Quote the listing below in its entirety, omitting every image.

DATASET EXCERPT:
--- begin ---
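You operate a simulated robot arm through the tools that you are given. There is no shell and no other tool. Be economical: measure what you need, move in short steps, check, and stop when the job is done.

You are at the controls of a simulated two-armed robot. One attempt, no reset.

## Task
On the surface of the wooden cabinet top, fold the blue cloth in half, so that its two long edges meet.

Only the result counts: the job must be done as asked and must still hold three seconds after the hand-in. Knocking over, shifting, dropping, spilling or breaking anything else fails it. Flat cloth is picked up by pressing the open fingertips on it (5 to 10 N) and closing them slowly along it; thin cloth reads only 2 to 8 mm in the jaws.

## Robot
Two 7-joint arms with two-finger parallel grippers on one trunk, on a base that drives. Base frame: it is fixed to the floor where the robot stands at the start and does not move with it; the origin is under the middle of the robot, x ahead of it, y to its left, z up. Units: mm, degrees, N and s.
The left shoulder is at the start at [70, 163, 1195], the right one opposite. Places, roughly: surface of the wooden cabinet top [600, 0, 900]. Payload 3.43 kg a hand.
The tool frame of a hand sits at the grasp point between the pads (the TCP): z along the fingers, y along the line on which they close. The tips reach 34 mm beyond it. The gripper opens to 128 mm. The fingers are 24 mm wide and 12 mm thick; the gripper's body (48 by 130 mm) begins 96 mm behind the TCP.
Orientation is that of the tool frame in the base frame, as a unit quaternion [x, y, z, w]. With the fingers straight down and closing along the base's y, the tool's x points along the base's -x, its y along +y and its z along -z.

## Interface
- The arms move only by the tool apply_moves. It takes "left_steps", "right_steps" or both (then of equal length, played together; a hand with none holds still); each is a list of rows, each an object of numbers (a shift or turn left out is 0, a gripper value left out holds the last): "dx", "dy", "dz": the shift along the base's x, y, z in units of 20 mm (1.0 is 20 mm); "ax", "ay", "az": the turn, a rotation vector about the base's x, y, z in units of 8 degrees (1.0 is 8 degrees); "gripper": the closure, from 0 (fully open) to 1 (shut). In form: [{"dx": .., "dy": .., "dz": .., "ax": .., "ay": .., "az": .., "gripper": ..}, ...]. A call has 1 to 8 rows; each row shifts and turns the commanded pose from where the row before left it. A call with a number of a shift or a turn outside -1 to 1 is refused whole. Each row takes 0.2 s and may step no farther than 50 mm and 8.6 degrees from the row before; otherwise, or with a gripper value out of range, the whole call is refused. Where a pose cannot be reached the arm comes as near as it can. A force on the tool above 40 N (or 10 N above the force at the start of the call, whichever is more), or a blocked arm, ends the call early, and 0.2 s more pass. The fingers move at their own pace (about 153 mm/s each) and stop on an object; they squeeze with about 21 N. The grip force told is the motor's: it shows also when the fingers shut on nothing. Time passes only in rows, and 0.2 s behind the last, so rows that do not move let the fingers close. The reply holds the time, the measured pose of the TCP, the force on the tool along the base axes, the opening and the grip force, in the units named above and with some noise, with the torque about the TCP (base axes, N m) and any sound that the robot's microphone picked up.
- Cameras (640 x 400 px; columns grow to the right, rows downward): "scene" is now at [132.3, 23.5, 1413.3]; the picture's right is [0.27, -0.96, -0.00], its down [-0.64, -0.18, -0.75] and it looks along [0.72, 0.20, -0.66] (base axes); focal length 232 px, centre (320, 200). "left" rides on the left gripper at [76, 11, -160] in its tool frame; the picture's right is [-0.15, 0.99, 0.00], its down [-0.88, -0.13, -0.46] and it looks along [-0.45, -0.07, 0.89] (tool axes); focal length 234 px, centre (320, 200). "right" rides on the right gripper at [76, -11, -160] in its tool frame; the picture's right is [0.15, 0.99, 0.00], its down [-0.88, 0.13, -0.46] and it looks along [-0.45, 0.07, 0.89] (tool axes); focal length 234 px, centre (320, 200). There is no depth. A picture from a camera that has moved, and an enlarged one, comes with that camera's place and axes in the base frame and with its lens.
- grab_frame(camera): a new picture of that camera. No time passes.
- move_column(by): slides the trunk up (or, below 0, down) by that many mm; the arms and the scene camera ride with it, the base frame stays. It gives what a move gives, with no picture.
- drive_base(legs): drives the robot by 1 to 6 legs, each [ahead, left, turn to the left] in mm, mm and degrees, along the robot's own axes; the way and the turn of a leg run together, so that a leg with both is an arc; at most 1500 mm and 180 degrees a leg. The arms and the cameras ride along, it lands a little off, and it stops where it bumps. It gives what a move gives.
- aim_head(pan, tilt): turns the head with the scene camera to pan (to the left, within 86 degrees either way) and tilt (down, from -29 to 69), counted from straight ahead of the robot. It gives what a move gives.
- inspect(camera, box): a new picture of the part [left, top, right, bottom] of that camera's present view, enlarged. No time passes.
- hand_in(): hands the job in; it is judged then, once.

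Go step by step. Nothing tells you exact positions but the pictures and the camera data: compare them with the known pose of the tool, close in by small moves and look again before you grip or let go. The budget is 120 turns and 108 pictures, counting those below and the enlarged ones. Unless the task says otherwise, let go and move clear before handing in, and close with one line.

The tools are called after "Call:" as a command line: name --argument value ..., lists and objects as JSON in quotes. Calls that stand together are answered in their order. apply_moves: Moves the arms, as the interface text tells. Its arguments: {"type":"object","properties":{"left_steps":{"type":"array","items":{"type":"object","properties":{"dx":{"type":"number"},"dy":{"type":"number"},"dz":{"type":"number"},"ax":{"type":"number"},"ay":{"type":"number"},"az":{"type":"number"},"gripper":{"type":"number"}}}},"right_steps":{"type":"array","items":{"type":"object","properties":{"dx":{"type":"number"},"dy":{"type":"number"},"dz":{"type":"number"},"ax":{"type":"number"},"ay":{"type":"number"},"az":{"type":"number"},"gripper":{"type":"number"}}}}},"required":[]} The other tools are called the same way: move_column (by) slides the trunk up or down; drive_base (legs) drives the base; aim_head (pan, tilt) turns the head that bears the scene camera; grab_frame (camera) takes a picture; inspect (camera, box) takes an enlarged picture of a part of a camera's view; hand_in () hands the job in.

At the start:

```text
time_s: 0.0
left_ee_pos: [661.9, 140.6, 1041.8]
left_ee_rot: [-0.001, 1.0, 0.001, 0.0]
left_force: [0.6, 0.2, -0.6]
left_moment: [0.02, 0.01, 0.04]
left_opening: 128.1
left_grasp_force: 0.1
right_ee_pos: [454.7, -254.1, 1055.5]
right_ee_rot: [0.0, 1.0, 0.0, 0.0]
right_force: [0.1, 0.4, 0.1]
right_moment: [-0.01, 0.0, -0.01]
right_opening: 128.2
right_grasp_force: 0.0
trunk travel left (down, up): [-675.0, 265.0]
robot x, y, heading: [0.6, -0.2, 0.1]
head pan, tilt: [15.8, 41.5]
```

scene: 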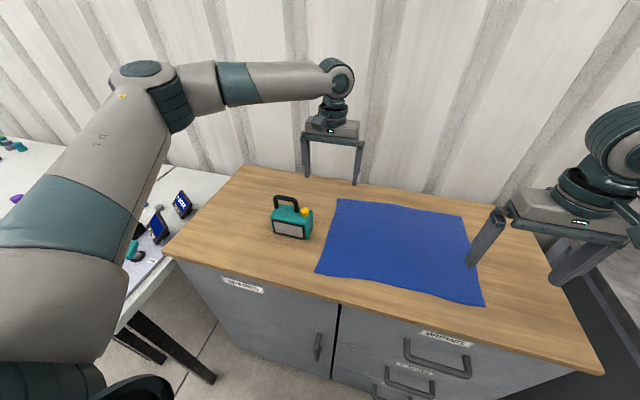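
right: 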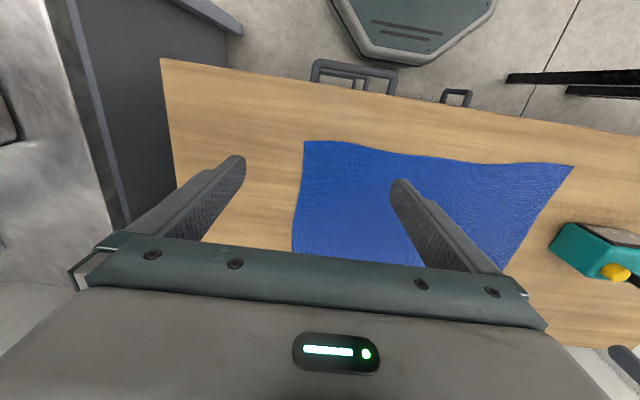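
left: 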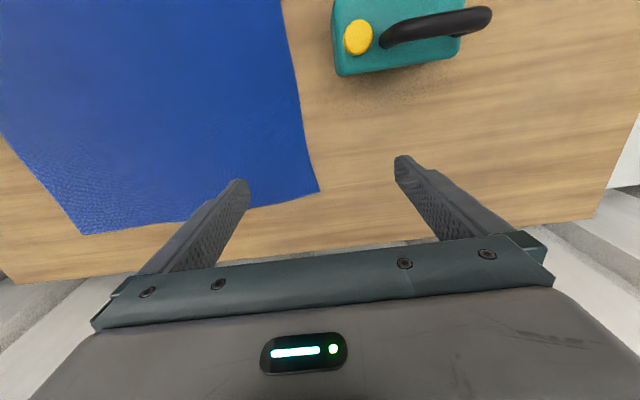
--- end ---
COMPLETED TASK:
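You operate a simulated robot arm through the tools that you are given. There is no shell and no other tool. Be economical: measure what you need, move in short steps, check, and stop when the job is done.

You are at the controls of a simulated two-armed robot. One attempt, no reset.

## Task
On the surface of the wooden cabinet top, fold the blue cloth in half, so that its two long edges meet.

Only the result counts: the job must be done as asked and must still hold three seconds after the hand-in. Knocking over, shifting, dropping, spilling or breaking anything else fails it. Flat cloth is picked up by pressing the open fingertips on it (5 to 10 N) and closing them slowly along it; thin cloth reads only 2 to 8 mm in the jaws.

## Robot
Two 7-joint arms with two-finger parallel grippers on one trunk, on a base that drives. Base frame: it is fixed to the floor where the robot stands at the start and does not move with it; the origin is under the middle of the robot, x ahead of it, y to its left, z up. Units: mm, degrees, N and s.
The left shoulder is at the start at [70, 163, 1195], the right one opposite. Places, roughly: surface of the wooden cabinet top [600, 0, 900]. Payload 3.43 kg a hand.
The tool frame of a hand sits at the grasp point between the pads (the TCP): z along the fingers, y along the line on which they close. The tips reach 34 mm beyond it. The gripper opens to 128 mm. The fingers are 24 mm wide and 12 mm thick; the gripper's body (48 by 130 mm) begins 96 mm behind the TCP.
Orientation is that of the tool frame in the base frame, as a unit quaternion [x, y, z, w]. With the fingers straight down and closing along the base's y, the tool's x points along the base's -x, its y along +y and its z along -z.

## Interface
- The arms move only by the tool apply_moves. It takes "left_steps", "right_steps" or both (then of equal length, played together; a hand with none holds still); each is a list of rows, each an object of numbers (a shift or turn left out is 0, a gripper value left out holds the last): "dx", "dy", "dz": the shift along the base's x, y, z in units of 20 mm (1.0 is 20 mm); "ax", "ay", "az": the turn, a rotation vector about the base's x, y, z in units of 8 degrees (1.0 is 8 degrees); "gripper": the closure, from 0 (fully open) to 1 (shut). In form: [{"dx": .., "dy": .., "dz": .., "ax": .., "ay": .., "az": .., "gripper": ..}, ...]. A call has 1 to 8 rows; each row shifts and turns the commanded pose from where the row before left it. A call with a number of a shift or a turn outside -1 to 1 is refused whole. Each row takes 0.2 s and may step no farther than 50 mm and 8.6 degrees from the row before; otherwise, or with a gripper value out of range, the whole call is refused. Where a pose cannot be reached the arm comes as near as it can. A force on the tool above 40 N (or 10 N above the force at the start of the call, whichever is more), or a blocked arm, ends the call early, and 0.2 s more pass. The fingers move at their own pace (about 153 mm/s each) and stop on an object; they squeeze with about 21 N. The grip force told is the motor's: it shows also when the fingers shut on nothing. Time passes only in rows, and 0.2 s behind the last, so rows that do not move let the fingers close. The reply holds the time, the measured pose of the TCP, the force on the tool along the base axes, the opening and the grip force, in the units named above and with some noise, with the torque about the TCP (base axes, N m) and any sound that the robot's microphone picked up.
- Cameras (640 x 400 px; columns grow to the right, rows downward): "scene" is now at [132.3, 23.5, 1413.3]; the picture's right is [0.27, -0.96, -0.00], its down [-0.64, -0.18, -0.75] and it looks along [0.72, 0.20, -0.66] (base axes); focal length 232 px, centre (320, 200). "left" rides on the left gripper at [76, 11, -160] in its tool frame; the picture's right is [-0.15, 0.99, 0.00], its down [-0.88, -0.13, -0.46] and it looks along [-0.45, -0.07, 0.89] (tool axes); focal length 234 px, centre (320, 200). "right" rides on the right gripper at [76, -11, -160] in its tool frame; the picture's right is [0.15, 0.99, 0.00], its down [-0.88, 0.13, -0.46] and it looks along [-0.45, 0.07, 0.89] (tool axes); focal length 234 px, centre (320, 200). There is no depth. A picture from a camera that has moved, and an enlarged one, comes with that camera's place and axes in the base frame and with its lens.
- grab_frame(camera): a new picture of that camera. No time passes.
- move_column(by): slides the trunk up (or, below 0, down) by that many mm; the arms and the scene camera ride with it, the base frame stays. It gives what a move gives, with no picture.
- drive_base(legs): drives the robot by 1 to 6 legs, each [ahead, left, turn to the left] in mm, mm and degrees, along the robot's own axes; the way and the turn of a leg run together, so that a leg with both is an arc; at most 1500 mm and 180 degrees a leg. The arms and the cameras ride along, it lands a little off, and it stops where it bumps. It gives what a move gives.
- aim_head(pan, tilt): turns the head with the scene camera to pan (to the left, within 86 degrees either way) and tilt (down, from -29 to 69), counted from straight ahead of the robot. It gives what a move gives.
- inspect(camera, box): a new picture of the part [left, top, right, bottom] of that camera's present view, enlarged. No time passes.
- hand_in(): hands the job in; it is judged then, once.

Go step by step. Nothing tells you exact positions but the pictures and the camera data: compare them with the known pose of the tool, close in by small moves and look again before you grip or let go. The budget is 120 turns and 108 pictures, counting those below and the enlarged ones. Unless the task says otherwise, let go and move clear before handing in, and close with one line.

The tools are called after "Call:" as a command line: name --argument value ..., lists and objects as JSON in quotes. Calls that stand together are answered in their order. apply_moves: Moves the arms, as the interface text tells. Its arguments: {"type":"object","properties":{"left_steps":{"type":"array","items":{"type":"object","properties":{"dx":{"type":"number"},"dy":{"type":"number"},"dz":{"type":"number"},"ax":{"type":"number"},"ay":{"type":"number"},"az":{"type":"number"},"gripper":{"type":"number"}}}},"right_steps":{"type":"array","items":{"type":"object","properties":{"dx":{"type":"number"},"dy":{"type":"number"},"dz":{"type":"number"},"ax":{"type":"number"},"ay":{"type":"number"},"az":{"type":"number"},"gripper":{"type":"number"}}}}},"required":[]} The other tools are called the same way: move_column (by) slides the trunk up or down; drive_base (legs) drives the base; aim_head (pan, tilt) turns the head that bears the scene camera; grab_frame (camera) takes a picture; inspect (camera, box) takes an enlarged picture of a part of a camera's view; hand_in () hands the job in.

At the start:

```text
time_s: 0.0
left_ee_pos: [661.9, 140.6, 1041.8]
left_ee_rot: [-0.001, 1.0, 0.001, 0.0]
left_force: [0.6, 0.2, -0.6]
left_moment: [0.02, 0.01, 0.04]
left_opening: 128.1
left_grasp_force: 0.1
right_ee_pos: [454.7, -254.1, 1055.5]
right_ee_rot: [0.0, 1.0, 0.0, 0.0]
right_force: [0.1, 0.4, 0.1]
right_moment: [-0.01, 0.0, -0.01]
right_opening: 128.2
right_grasp_force: 0.0
trunk travel left (down, up): [-675.0, 265.0]
robot x, y, heading: [0.6, -0.2, 0.1]
head pan, tilt: [15.8, 41.5]
```

scene: 
right: 
left: 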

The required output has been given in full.